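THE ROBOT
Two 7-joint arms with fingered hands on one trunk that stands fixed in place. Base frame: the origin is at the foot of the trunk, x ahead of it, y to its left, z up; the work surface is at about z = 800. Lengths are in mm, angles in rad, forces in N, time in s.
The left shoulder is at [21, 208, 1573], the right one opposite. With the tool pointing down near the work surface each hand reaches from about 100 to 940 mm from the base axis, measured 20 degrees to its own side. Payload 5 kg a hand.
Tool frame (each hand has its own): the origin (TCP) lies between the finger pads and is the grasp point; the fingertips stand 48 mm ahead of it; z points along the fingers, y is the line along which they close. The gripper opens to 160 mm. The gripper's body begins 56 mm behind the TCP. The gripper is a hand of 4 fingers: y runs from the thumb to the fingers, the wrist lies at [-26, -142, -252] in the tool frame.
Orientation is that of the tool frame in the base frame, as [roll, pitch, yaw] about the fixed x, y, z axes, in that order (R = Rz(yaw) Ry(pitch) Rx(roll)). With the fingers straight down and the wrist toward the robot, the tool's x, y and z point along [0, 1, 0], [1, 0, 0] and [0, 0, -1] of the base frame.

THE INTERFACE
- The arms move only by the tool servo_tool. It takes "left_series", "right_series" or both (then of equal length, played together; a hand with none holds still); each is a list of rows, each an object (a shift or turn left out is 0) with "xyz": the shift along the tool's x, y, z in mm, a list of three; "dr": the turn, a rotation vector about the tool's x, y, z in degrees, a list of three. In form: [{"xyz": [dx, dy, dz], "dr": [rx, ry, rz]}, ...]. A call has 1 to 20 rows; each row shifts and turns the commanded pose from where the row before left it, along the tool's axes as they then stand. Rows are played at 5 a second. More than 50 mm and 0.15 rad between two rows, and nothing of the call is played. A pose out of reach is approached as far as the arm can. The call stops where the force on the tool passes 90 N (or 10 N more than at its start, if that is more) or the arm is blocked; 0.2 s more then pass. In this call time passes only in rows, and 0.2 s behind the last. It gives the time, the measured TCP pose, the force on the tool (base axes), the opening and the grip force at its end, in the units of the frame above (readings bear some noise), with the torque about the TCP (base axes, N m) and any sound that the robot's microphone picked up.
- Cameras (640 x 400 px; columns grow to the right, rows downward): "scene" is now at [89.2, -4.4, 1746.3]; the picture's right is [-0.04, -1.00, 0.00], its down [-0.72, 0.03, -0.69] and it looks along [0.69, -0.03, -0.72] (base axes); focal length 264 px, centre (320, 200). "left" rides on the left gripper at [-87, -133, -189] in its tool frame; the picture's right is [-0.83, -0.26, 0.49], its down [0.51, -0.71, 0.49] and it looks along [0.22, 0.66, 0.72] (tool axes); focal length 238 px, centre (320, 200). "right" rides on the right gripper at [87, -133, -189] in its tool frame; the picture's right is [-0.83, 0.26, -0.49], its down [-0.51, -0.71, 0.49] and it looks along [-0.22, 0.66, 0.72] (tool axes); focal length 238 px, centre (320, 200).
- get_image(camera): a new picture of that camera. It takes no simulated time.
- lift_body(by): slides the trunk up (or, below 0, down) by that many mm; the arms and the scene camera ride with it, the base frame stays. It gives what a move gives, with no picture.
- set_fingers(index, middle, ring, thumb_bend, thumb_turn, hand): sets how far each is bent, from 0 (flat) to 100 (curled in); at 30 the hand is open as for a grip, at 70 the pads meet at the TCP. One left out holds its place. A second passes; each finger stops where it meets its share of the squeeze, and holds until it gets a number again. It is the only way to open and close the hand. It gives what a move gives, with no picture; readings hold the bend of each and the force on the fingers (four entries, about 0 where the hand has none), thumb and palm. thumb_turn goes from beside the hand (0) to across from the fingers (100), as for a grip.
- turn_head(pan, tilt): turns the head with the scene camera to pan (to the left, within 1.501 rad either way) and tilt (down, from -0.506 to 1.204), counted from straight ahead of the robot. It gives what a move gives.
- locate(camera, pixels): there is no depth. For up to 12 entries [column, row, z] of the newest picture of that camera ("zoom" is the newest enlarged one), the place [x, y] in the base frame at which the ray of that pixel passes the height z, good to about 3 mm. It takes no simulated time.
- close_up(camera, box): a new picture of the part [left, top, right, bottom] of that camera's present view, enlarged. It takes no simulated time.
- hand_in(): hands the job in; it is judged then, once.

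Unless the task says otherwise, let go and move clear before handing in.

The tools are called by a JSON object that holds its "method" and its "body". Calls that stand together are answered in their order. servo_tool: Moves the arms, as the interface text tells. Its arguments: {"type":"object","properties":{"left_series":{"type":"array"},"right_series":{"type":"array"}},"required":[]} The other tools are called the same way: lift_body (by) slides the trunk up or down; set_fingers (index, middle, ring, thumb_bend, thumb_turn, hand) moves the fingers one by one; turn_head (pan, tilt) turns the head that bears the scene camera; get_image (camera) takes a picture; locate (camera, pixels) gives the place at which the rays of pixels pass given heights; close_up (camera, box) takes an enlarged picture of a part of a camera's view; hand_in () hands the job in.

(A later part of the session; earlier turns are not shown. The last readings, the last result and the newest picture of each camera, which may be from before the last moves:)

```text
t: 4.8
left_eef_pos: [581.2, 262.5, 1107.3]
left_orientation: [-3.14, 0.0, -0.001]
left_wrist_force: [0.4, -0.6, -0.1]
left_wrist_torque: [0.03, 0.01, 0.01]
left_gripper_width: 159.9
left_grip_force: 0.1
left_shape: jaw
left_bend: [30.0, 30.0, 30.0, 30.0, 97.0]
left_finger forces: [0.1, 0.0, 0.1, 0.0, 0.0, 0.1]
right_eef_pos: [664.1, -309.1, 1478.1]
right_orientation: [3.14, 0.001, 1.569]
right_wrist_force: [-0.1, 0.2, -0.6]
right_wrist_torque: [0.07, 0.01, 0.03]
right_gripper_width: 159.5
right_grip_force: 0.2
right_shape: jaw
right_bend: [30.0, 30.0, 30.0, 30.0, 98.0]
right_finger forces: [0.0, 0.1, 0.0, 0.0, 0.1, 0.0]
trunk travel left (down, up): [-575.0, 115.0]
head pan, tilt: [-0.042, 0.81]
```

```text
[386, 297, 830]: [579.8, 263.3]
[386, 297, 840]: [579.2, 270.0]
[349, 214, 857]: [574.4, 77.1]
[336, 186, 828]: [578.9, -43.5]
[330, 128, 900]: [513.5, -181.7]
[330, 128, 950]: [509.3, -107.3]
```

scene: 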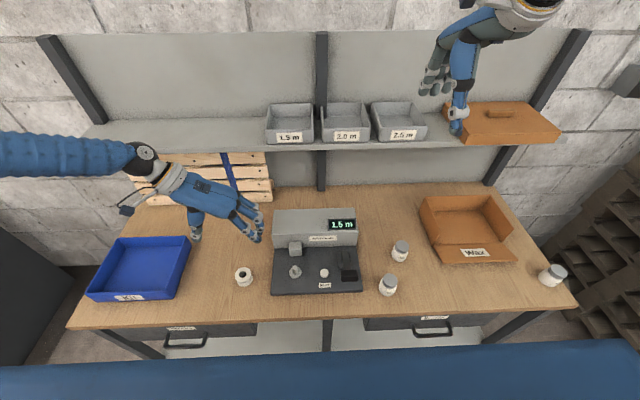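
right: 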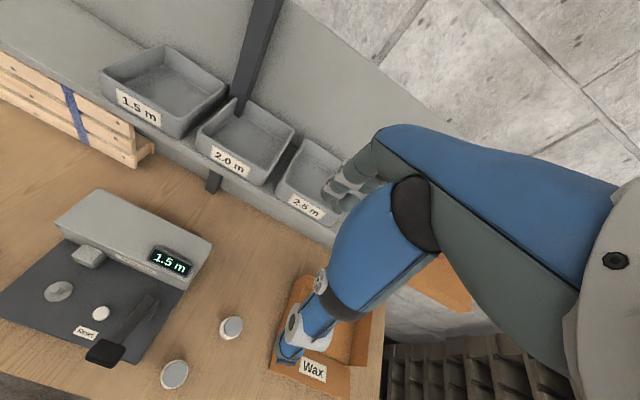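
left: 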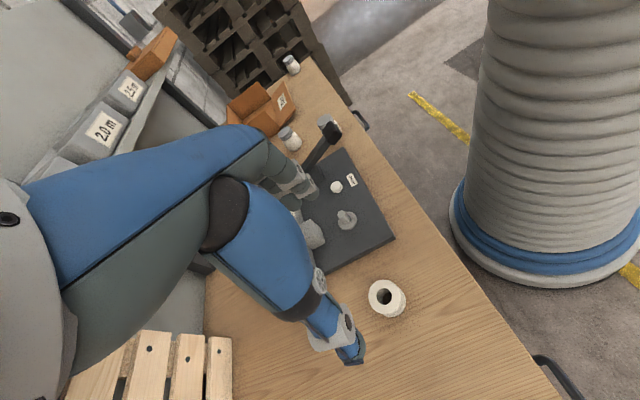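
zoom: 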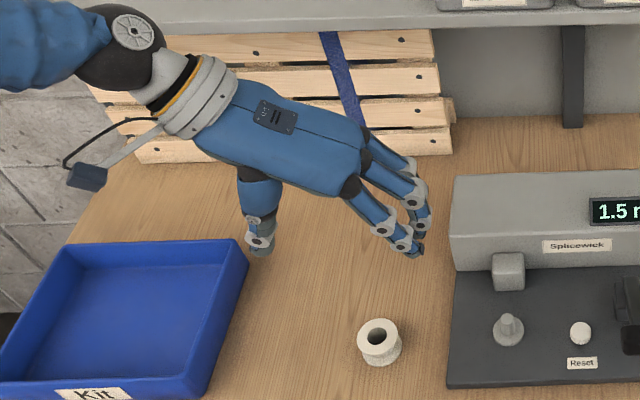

• **WRITTEN PROBLEM**
Restate the listing above word for word, and skip the pictures. Format the lines as a JSON array of strings and drop empty lines.

• **RESPONSE**
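[
  "THE ROBOT",
  "Two 7-joint arms with fingered hands on one trunk that stands fixed in place. Base frame: the origin is at the foot of the trunk, x ahead of it, y to its left, z up; the work surface is at about z = 800. Lengths are in mm, angles in rad, forces in N, time in s.",
  "The left shoulder is at [21, 208, 1573], the right one opposite. With the tool pointing down near the work surface each hand reaches from about 100 to 940 mm from the base axis, measured 20 degrees to its own side. Payload 5 kg a hand.",
  "Tool frame (each hand has its own): the origin (TCP) lies between the finger pads and is the grasp point; the fingertips stand 48 mm ahead of it; z points along the fingers, y is the line along which they close. The gripper opens to 160 mm. The gripper's body begins 56 mm behind the TCP. The gripper is a hand of 4 fingers: y runs from the thumb to the fingers, the wrist lies at [-26, -142, -252] in the tool frame.",
  "Orientation is that of the tool frame in the base frame, as [roll, pitch, yaw] about the fixed x, y, z axes, in that order (R = Rz(yaw) Ry(pitch) Rx(roll)). With the fingers straight down and the wrist toward the robot, the tool's x, y and z point along [0, 1, 0], [1, 0, 0] and [0, 0, -1] of the base frame.",
  "THE INTERFACE",
  "- The arms move only by the tool servo_tool. It takes \"left_series\", \"right_series\" or both (then of equal length, played together; a hand with none holds still); each is a list of rows, each an object (a shift or turn left out is 0) with \"xyz\": the shift along the tool's x, y, z in mm, a list of three; \"dr\": the turn, a rotation vector about the tool's x, y, z in degrees, a list of three. In form: [{\"xyz\": [dx, dy, dz], \"dr\": [rx, ry, rz]}, ...]. A call has 1 to 20 rows; each row shifts and turns the commanded pose from where the row before left it, along the tool's axes as they then stand. Rows are played at 5 a second. More than 50 mm and 0.15 rad between two rows, and nothing of the call is played. A pose out of reach is approached as far as the arm can. The call stops where the force on the tool passes 90 N (or 10 N more than at its start, if that is more) or the arm is blocked; 0.2 s more then pass. In this call time passes only in rows, and 0.2 s behind the last. It gives the time, the measured TCP pose, the force on the tool (base axes), the opening and the grip force at its end, in the units of the frame above (readings bear some noise), with the torque about the TCP (base axes, N m) and any sound that the robot's microphone picked up.",
  "- Cameras (640 x 400 px; columns grow to the right, rows downward): \"scene\" is now at [89.2, -4.4, 1746.3]; the picture's right is [-0.04, -1.00, 0.00], its down [-0.72, 0.03, -0.69] and it looks along [0.69, -0.03, -0.72] (base axes); focal length 264 px, centre (320, 200). \"left\" rides on the left gripper at [-87, -133, -189] in its tool frame; the picture's right is [-0.83, -0.26, 0.49], its down [0.51, -0.71, 0.49] and it looks along [0.22, 0.66, 0.72] (tool axes); focal length 238 px, centre (320, 200). \"right\" rides on the right gripper at [87, -133, -189] in its tool frame; the picture's right is [-0.83, 0.26, -0.49], its down [-0.51, -0.71, 0.49] and it looks along [-0.22, 0.66, 0.72] (tool axes); focal length 238 px, centre (320, 200).",
  "- get_image(camera): a new picture of that camera. It takes no simulated time.",
  "- lift_body(by): slides the trunk up (or, below 0, down) by that many mm; the arms and the scene camera ride with it, the base frame stays. It gives what a move gives, with no picture.",
  "- set_fingers(index, middle, ring, thumb_bend, thumb_turn, hand): sets how far each is bent, from 0 (flat) to 100 (curled in); at 30 the hand is open as for a grip, at 70 the pads meet at the TCP. One left out holds its place. A second passes; each finger stops where it meets its share of the squeeze, and holds until it gets a number again. It is the only way to open and close the hand. It gives what a move gives, with no picture; readings hold the bend of each and the force on the fingers (four entries, about 0 where the hand has none), thumb and palm. thumb_turn goes from beside the hand (0) to across from the fingers (100), as for a grip.",
  "- turn_head(pan, tilt): turns the head with the scene camera to pan (to the left, within 1.501 rad either way) and tilt (down, from -0.506 to 1.204), counted from straight ahead of the robot. It gives what a move gives.",
  "- locate(camera, pixels): there is no depth. For up to 12 entries [column, row, z] of the newest picture of that camera (\"zoom\" is the newest enlarged one), the place [x, y] in the base frame at which the ray of that pixel passes the height z, good to about 3 mm. It takes no simulated time.",
  "- close_up(camera, box): a new picture of the part [left, top, right, bottom] of that camera's present view, enlarged. It takes no simulated time.",
  "- hand_in(): hands the job in; it is judged then, once.",
  "Unless the task says otherwise, let go and move clear before handing in.",
  "The tools are called by a JSON object that holds its \"method\" and its \"body\". Calls that stand together are answered in their order. servo_tool: Moves the arms, as the interface text tells. Its arguments: {\"type\":\"object\",\"properties\":{\"left_series\":{\"type\":\"array\"},\"right_series\":{\"type\":\"array\"}},\"required\":[]} The other tools are called the same way: lift_body (by) slides the trunk up or down; set_fingers (index, middle, ring, thumb_bend, thumb_turn, hand) moves the fingers one by one; turn_head (pan, tilt) turns the head that bears the scene camera; get_image (camera) takes a picture; locate (camera, pixels) gives the place at which the rays of pixels pass given heights; close_up (camera, box) takes an enlarged picture of a part of a camera's view; hand_in () hands the job in.",
  "(A later part of the session; earlier turns are not shown. The last readings, the last result and the newest picture of each camera, which may be from before the last moves:)",
  "```text",
  "t: 4.8",
  "left_eef_pos: [581.2, 262.5, 1107.3]",
  "left_orientation: [-3.14, 0.0, -0.001]",
  "left_wrist_force: [0.4, -0.6, -0.1]",
  "left_wrist_torque: [0.03, 0.01, 0.01]",
  "left_gripper_width: 159.9",
  "left_grip_force: 0.1",
  "left_shape: jaw",
  "left_bend: [30.0, 30.0, 30.0, 30.0, 97.0]",
  "left_finger forces: [0.1, 0.0, 0.1, 0.0, 0.0, 0.1]",
  "right_eef_pos: [664.1, -309.1, 1478.1]",
  "right_orientation: [3.14, 0.001, 1.569]",
  "right_wrist_force: [-0.1, 0.2, -0.6]",
  "right_wrist_torque: [0.07, 0.01, 0.03]",
  "right_gripper_width: 159.5",
  "right_grip_force: 0.2",
  "right_shape: jaw",
  "right_bend: [30.0, 30.0, 30.0, 30.0, 98.0]",
  "right_finger forces: [0.0, 0.1, 0.0, 0.0, 0.1, 0.0]",
  "trunk travel left (down, up): [-575.0, 115.0]",
  "head pan, tilt: [-0.042, 0.81]",
  "```",
  "```text",
  "[386, 297, 830]: [579.8, 263.3]",
  "[386, 297, 840]: [579.2, 270.0]",
  "[349, 214, 857]: [574.4, 77.1]",
  "[336, 186, 828]: [578.9, -43.5]",
  "[330, 128, 900]: [513.5, -181.7]",
  "[330, 128, 950]: [509.3, -107.3]",
  "```",
  "scene: ",
  "right: ",
  "left: ",
  "zoom: "
]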